Le tracé de la voie royale qui sera effective sous le règne de Louis XVI traverse les champs du prince d'Albon puisque le plan Trudaine a été commencé sous Louis XV et achevé sous Louis XVI pour rejoindre l'actuelle rue du Calvaire. Sous le château on discerne l'ancienne rue des Victoires en prolongement d'une patte d'oie venant de l'actuelle rue de la République et de l'actuelle rue des Chouquettes bordant le Champ de Mars.
En 1844 on peut lire encore : "La ville consiste, pour ainsi dire, en une principale rue de 4 k. de long, formée de maisons basses, construites en bois et couvertes en ardoises, dont l'aspect est assez agréable. On y remarque-la belle promenade de l'Etoile, formée de plusieurs rangs d'arbres bien alignés.[1]"
Depuis la reconstruction d’Yvetot, après-guerre, le centre-ville redessiné sur les amas de gravats possède finalement un nouveau mail d’une toute autre nature rappellant cette de Martin Du Bellay.
Au 16e siècle les alignements linéaires et réguliers étaient fréquents en ville depuis l’incitation d’Henri II dès 1552 ordonnés par lettres patentes [2] auprès de ses seigneurs à orner rues et routes et chemins publics tels les mails de l’antiquité.
« Le 9 mars 1559, Martin du Bellay (…) mourut en son château de Glatigny [3], où il vivait retiré des affaires et loin de la cour. [4] »
C’est au cours du règne de Martin 1er du Bellay qu’il fit procéder à l’édition d’un plan terrier venant probablement consacrer toutes ses récentes transformations de la cité décidées depuis 1548. La division de certains fiefs, la vente de nouveaux terrains devait se trouver fixé sur un plan cadastral et décrit sur un registre sur lequel nous verrons attribué le fief de Mézerville.
[1] D’après le Dictionnaire géographique, historique, industriel et commercial de toutes les communes de la France et de plus de 20,000 hameaux en dépendant : illustré de 100 gravures de costumes coloriés, plans et armes des villes, etc., Volume 3 / par Girault de Saint-Fargeau par Girault de Saint-Fargeau, Girault de Saint-Fargeau, Eusèbe (1799-1855), Edition F. Didot (Paris), 1844-1846, http://catalogue.bnf.fr/ark:/12148/cb362796077
[2] Les lettres patentes : www.cnrtl.fr › lexicographie › patente
[3] Commune de Soudais : 6 Fi 248/13 Château de Glatigny.
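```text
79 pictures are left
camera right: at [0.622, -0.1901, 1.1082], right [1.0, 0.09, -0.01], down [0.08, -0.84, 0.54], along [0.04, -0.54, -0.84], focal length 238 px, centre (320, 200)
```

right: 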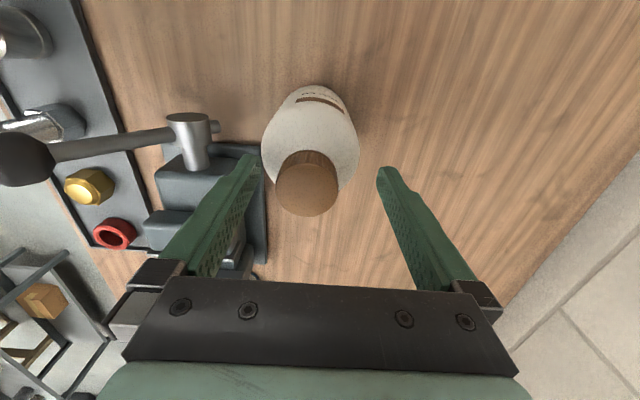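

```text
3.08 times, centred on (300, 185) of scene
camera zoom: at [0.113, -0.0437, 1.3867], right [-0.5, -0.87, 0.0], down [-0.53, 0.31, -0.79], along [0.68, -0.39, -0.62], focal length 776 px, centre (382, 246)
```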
Trois du Bellay y sont nés, Rabelais y vécut.
[4] In : Histoire de la principauté d’Yvetot, ses rois, ses seigneurs, Beaucousin, Métairie- Delamare, Rouen-Yvetot, 1884, p.148.
"Robert Chenu[1] dit le « Bastard d’Yvetot » aux côtés de François 1er assista à la bataille de Pavie. En 1550 il épousa Marie Queslot, fille d’un bourgeois de Rouen. Possédant de belles terres au hameau de Mézerville,
Martin du Bellay érigea la terre de Mézerville en fief. Robert Chenu devint alors sieur de Réthymare et de Mézerville.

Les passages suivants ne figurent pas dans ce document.